Language Lover is happy to report that after ten long months, she has finally found gainful employment.
It took much longer than I had expected, and was accompanied by far greater changes than I had envisioned, but all is well now. Yesterday, I got on a one-way flight to Boston, and on October 1, I'm beginning my new job on the technical staff of MIT Lincoln Laboratory, a research and development center that mostly does government defense work. My husband and two girls will be joining me in a few months.
Some highlights along the way...
I'd hoped, as previously mentioned, to make a career change to a language-intensive field, or at least a technical field where knowledge of language would be useful. It seemed like a possibility when I was recruited for a software internationalization position at The Mathworks, but I didn't get the job. However, during the interview trip I realized that I really wanted to move back to Boston, so after discussion with my family, I refocused my job search to the East Coast. I had high hopes of working at multilingual software company Basis Technology after initial enthusiasm from the CEO and recruiting manager, but in the end they decided that they wanted local candidates with direct experience.

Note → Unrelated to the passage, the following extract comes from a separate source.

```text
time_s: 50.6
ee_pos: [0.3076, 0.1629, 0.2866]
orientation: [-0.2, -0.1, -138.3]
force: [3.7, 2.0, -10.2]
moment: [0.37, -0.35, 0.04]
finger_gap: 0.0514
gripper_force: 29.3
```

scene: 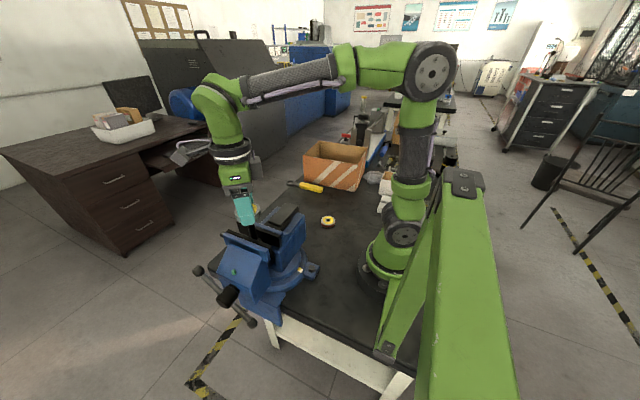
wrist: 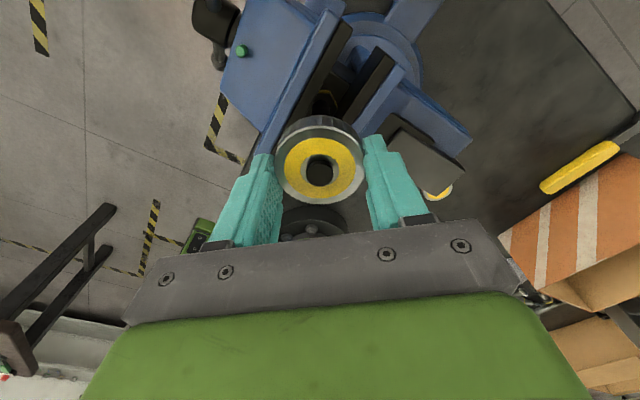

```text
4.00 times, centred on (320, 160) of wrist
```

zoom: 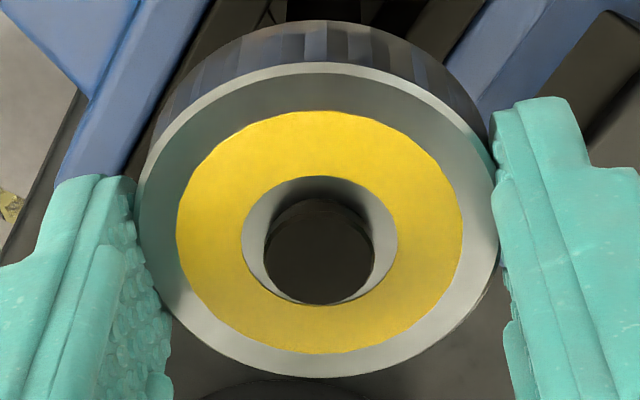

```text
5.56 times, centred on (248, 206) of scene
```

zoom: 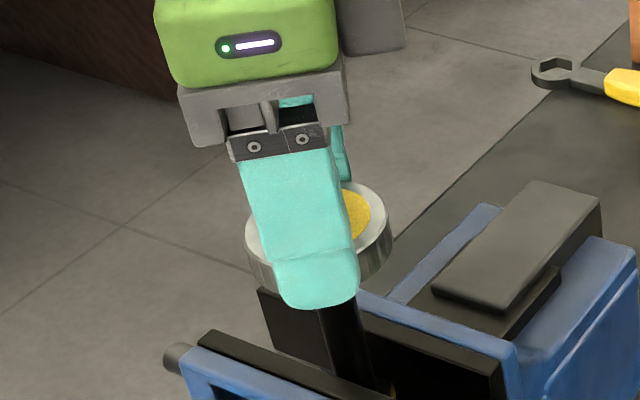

I decided that in this economy it's too hard to make a career change (without a huge pay cut, anyway...I did get considered for an administrative position at Berlitz, but decided that was way too impractical), especially one that involves a cross-country move. Although doing language and linguistics work full-time remains my ultimate goal, I'm content to stay in the scientific and high-tech fields while I make progress in other non-professional areas of my life. And the Laboratory does have a Speech and Language Processing division; they wouldn't consider me without a Ph.D. in computational linguistics or something, but perhaps once I prove myself there I'll have a chance to explore it further. For now, I'm just grateful to be back on my feet and looking forward to all the new changes in my life.